# taz.de -- Eine Frage des Bekenntnisses
> Der Ausbau des islamischen Religionsunterrichts in Deutschland geht
> mühsam voran. Das liegt auch an umstrittenen Projektpartnern, etwa der
> Ditib. In manchen Bundesländern verzichten die Ministerien gleich ganz
> auf eine Kooperation mit Muslimen. Doch auch das ist problematisch
IMG Bild: Islamunterricht in Mainz, organisiert durch den türkisch-islamischen Verband Ditib
Von Ralf Pauli
Wieder einmal droht der Umgang mit Ditib die deutsch-türkischen Beziehungen
zu belasten. Seit gut zwei Wochen steht die schwarz-gelbe Landesregierung
von Nordrhein-Westfalen in der Kritik, weil sie beim islamischen
Religionsunterricht erneut mit dem umstrittenen Moscheeverband kooperiert.
Selbst aus den eigenen Reihen wurde auf Ditibs Nähe zur türkischen
Regierung verwiesen. Der Islamunterricht müsse „frei von jeglichen
Einflüssen ausländischer Akteure angeboten werden“, forderte etwa der
FDP-Fraktionsvize im Bundestag, Stephan Thomae. In regierungsnahen
türkischen Medien wiederum wurde die grüne Landtagsabgeordnete Berivan
Aymaz, die die Ditib-Partnerschaft als Fehler bezeichnet hatte, als
„Feindin der Türkei“ und „PKK-Sympathisantin“ diffamiert.
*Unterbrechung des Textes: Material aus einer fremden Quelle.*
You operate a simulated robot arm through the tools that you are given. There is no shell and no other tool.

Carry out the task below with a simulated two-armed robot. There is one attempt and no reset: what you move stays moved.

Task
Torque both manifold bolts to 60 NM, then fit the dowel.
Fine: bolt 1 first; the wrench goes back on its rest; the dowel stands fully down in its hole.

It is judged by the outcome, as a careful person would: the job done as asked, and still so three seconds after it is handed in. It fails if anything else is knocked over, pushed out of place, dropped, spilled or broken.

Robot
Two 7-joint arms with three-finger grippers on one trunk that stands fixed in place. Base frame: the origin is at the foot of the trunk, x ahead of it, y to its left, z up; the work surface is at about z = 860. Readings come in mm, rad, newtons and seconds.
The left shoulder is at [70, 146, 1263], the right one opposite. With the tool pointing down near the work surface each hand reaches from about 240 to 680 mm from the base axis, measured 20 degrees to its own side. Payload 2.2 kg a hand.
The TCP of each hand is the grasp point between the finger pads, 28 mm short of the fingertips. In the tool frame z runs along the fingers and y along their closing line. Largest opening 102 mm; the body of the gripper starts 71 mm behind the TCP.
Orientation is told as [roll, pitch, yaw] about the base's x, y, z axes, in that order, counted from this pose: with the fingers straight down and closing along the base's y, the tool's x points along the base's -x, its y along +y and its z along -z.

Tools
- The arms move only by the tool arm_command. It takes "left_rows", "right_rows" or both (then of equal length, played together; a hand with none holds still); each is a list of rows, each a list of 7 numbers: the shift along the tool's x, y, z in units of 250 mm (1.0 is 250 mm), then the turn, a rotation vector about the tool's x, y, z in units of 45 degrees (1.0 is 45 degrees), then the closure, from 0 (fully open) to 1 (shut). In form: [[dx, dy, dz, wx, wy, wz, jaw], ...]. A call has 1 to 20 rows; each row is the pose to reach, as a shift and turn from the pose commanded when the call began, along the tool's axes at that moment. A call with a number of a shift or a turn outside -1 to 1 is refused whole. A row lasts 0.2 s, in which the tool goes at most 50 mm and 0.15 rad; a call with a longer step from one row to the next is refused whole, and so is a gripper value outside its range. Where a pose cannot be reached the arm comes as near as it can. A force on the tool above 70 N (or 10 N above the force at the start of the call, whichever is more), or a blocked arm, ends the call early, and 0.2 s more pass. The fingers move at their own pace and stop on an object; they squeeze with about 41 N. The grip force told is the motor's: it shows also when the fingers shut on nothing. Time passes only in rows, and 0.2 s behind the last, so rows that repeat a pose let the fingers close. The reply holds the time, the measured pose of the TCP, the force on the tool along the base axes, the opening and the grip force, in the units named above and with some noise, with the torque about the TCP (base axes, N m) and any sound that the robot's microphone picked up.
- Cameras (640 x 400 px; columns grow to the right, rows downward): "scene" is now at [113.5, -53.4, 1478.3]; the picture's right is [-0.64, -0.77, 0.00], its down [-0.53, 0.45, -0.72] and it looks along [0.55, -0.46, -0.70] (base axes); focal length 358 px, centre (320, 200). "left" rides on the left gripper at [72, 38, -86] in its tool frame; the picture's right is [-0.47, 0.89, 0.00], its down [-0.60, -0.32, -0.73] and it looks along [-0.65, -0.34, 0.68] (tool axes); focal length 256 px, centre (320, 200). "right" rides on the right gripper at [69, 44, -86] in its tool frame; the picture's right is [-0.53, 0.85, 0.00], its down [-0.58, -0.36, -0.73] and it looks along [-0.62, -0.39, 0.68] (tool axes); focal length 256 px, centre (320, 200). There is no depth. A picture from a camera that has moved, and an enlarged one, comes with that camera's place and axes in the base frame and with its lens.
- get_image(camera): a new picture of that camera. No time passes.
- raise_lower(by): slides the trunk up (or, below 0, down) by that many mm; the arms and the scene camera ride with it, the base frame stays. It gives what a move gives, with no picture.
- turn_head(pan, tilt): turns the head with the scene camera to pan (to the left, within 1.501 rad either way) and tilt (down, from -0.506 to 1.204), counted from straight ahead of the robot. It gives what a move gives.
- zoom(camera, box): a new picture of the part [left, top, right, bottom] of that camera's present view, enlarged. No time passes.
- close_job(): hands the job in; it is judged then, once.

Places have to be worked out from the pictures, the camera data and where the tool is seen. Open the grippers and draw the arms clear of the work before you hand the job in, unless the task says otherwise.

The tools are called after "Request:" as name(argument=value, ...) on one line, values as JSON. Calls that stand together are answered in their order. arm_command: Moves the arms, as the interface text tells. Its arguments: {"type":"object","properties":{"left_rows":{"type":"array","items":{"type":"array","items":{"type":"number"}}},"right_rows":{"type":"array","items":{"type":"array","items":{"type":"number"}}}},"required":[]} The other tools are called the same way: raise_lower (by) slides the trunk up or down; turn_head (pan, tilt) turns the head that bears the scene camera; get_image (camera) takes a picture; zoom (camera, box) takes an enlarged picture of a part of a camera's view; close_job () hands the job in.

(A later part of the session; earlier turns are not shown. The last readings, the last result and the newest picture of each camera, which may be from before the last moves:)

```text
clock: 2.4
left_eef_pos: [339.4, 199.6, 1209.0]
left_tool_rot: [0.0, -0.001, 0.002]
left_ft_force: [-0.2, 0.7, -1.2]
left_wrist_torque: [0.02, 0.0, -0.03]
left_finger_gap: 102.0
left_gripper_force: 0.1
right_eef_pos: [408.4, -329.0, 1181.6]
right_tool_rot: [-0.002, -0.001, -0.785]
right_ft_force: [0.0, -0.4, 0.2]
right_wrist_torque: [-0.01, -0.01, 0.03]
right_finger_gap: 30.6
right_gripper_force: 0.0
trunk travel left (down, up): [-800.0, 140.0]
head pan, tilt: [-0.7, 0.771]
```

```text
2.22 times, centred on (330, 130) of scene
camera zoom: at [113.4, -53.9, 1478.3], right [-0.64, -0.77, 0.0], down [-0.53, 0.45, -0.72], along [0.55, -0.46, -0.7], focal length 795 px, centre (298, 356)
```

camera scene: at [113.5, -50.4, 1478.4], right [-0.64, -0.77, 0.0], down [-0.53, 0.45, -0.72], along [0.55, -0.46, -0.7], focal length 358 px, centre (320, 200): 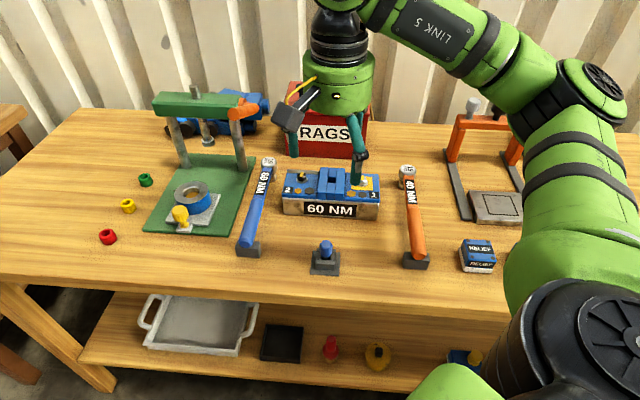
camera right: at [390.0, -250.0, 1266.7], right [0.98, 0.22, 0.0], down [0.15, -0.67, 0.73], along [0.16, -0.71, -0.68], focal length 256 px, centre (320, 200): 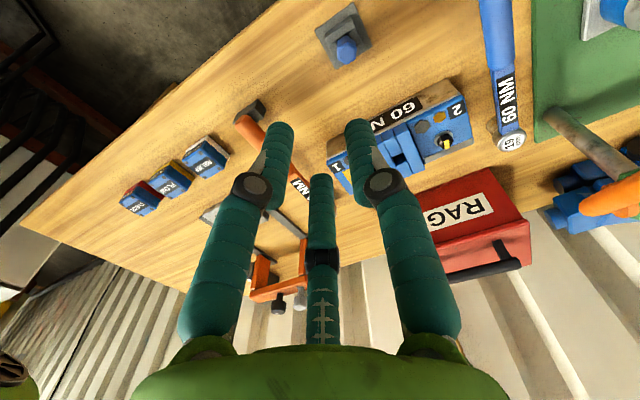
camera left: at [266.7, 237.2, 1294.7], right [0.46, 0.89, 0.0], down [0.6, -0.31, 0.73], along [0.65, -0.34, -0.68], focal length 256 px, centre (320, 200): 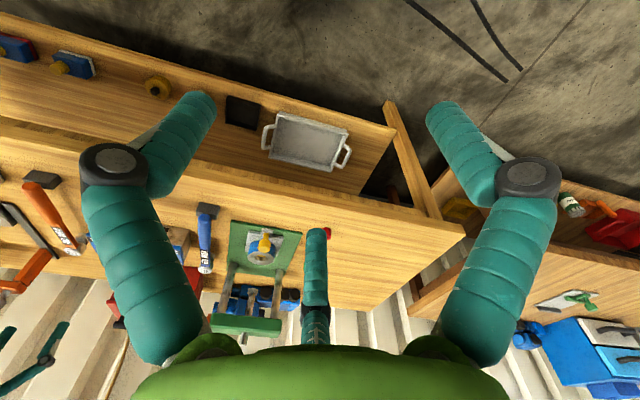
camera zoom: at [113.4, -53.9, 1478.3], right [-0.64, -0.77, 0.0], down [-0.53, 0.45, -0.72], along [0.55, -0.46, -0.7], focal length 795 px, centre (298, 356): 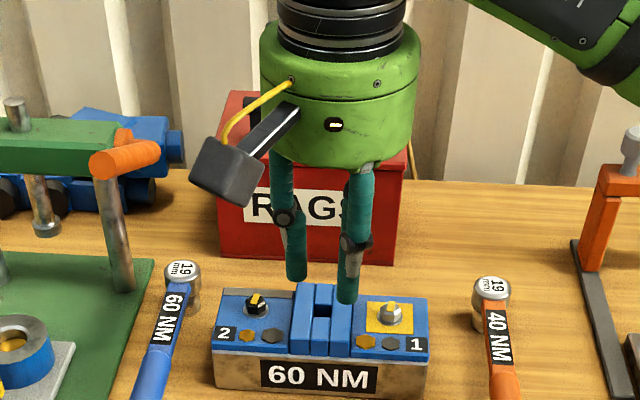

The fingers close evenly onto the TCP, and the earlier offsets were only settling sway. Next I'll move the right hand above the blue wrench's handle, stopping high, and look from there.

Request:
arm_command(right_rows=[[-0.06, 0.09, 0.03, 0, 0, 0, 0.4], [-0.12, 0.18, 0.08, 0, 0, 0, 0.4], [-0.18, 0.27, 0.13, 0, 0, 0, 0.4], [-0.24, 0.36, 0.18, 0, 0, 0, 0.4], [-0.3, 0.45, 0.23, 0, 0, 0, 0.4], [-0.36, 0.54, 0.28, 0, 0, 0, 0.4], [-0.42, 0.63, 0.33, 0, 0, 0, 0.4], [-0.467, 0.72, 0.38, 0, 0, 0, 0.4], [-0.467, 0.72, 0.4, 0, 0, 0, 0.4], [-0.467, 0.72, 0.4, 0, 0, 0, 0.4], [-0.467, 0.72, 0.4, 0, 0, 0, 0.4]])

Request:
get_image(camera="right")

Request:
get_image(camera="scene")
Daraufhin hat
NRWs Innenminister Herbert Reul Aymaz Unterstützung zugesagt. Der
Staatsschutz ermittelt.
Es ist nicht das erste Mal, dass der größte Moscheeverband Deutschlands zum
Politikum wird. Die Verwicklung von Ditib-Imamen in Spionageaktivitäten für
Ankara zog vor ein paar Jahren Ermittlungen des Generalbundesanwalts nach
sich. Sie wurden zwar eingestellt, dennoch stellten Ministerien bundesweit
die Zusammenarbeit mit Ditib wegen der Vorwürfe in Frage. Auch das
NRW-Schulministerium setzte die Kooperation aus.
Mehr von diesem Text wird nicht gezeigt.